A new partnership between UK Recycling Technologies and leading polystyrene manufacturer is set to see the difficult to dispose plastic made recyclable
Europe’s first polystyrene recycling plant is set to be operational from 2022, after INEOS Styrolution this week announced it is investing in a pilot plant in collaboration with UK-based company Recycling Technologies that will allow for advanced polystyrene recycling.
The pilot facility is set to be built in Swindon and is expected to come online in the second half of next year, delivering UK recycling capacity for the notoriously hard to recycle packaging material for the first time.
“I am excited to see this project move ahead,” said Dr Alexander Glück, president for EMEA at INEOS Styrolution. “With Recycling Technologies, we have found a partner, who is not only offering a very attractive technology, but who is also sharing our own vision to avoid polystyrene ending up in landfills or being incinerated. We are on the right path to make polystyrene a circular material.”
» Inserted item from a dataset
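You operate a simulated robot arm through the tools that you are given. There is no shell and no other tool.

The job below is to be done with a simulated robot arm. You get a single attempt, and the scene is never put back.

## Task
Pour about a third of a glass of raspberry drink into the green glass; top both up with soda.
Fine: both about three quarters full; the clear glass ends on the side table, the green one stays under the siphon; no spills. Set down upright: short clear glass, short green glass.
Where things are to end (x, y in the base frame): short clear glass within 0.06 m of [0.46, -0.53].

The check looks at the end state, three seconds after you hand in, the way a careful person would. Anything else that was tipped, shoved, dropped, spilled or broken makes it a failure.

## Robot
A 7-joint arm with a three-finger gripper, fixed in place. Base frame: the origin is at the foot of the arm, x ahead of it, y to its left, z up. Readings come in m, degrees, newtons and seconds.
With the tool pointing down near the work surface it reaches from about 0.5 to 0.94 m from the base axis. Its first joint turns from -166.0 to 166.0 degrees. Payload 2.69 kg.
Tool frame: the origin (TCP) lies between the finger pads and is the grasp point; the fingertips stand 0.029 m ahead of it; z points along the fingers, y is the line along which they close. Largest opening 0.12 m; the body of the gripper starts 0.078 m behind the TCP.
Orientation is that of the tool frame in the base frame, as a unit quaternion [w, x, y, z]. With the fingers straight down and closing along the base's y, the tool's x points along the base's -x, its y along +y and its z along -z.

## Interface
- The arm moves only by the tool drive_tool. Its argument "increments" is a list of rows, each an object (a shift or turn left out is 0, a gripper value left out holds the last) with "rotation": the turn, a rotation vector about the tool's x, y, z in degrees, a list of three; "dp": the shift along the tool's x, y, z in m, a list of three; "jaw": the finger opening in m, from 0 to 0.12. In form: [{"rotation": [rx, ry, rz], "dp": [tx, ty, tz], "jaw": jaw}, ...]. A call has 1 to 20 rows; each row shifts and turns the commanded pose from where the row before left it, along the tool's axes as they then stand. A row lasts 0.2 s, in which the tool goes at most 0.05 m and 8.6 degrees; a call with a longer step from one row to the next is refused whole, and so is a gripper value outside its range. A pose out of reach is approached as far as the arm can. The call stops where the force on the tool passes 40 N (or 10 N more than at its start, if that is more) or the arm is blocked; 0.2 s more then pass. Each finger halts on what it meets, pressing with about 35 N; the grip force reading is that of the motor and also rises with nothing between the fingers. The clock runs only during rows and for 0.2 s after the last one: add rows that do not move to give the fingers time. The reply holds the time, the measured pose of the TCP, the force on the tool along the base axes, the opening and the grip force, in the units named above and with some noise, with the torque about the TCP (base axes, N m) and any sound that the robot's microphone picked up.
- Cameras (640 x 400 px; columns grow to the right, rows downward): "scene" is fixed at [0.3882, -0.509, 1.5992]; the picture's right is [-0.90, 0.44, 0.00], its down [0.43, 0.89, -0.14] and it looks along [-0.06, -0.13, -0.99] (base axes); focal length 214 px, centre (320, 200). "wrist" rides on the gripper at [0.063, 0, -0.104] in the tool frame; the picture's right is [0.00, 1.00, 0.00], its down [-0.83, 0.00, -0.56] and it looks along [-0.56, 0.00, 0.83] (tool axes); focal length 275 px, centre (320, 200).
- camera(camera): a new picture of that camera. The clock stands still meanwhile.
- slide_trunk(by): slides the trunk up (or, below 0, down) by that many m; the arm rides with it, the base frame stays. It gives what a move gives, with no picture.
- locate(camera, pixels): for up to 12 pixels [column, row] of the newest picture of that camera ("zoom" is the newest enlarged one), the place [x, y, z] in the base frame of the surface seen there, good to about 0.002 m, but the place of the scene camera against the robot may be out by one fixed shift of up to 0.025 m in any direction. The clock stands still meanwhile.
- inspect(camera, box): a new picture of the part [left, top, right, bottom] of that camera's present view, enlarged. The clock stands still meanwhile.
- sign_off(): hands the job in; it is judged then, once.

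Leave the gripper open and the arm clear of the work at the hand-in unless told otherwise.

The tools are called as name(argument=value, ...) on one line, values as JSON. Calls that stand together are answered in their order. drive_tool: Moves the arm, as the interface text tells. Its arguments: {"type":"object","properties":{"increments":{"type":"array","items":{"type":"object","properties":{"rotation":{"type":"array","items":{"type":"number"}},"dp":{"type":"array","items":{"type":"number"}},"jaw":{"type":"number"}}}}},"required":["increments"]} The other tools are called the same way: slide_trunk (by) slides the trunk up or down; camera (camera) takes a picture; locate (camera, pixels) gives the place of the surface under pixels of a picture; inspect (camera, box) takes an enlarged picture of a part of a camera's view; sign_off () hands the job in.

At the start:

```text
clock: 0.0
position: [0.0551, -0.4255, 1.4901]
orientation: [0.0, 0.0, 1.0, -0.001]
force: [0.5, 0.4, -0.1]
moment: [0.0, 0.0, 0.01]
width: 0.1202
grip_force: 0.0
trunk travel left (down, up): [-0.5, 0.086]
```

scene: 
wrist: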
The recycling facility is to use Recycling Technologies’ fluidised bed reactor technology to convert polystyrene waste into its main building block, Styrene, which can then be manufactured into new polystyrene. The process uses less greenhouse gas emissions than producing virgin polystyrene from naphtha, the company said.
Adrian Griffiths, CEO and founder of Recycling Technologies, said: “We welcome INEOS Styrolution’s decision and are pleased to be a critical element of the team to build Europe’s first advanced chemical polystyrene recycling facility. Harnessing our fluidised bed engineering technology and expertise to recycling polystyrene is a critical step to making polystyrene circular.”
The news comes just days after the government announced it is planning to extend its ban on single use plastic materials to cover a wider range of products, including single-use plastic plates, cutlery, expanded and extruded polystyrene cups, food, and beverage containers. The move is part of a wider crackdown on plastic waste that is set to see manufacturers face new taxes for plastic materials that do not feature a minimum level of recycled material.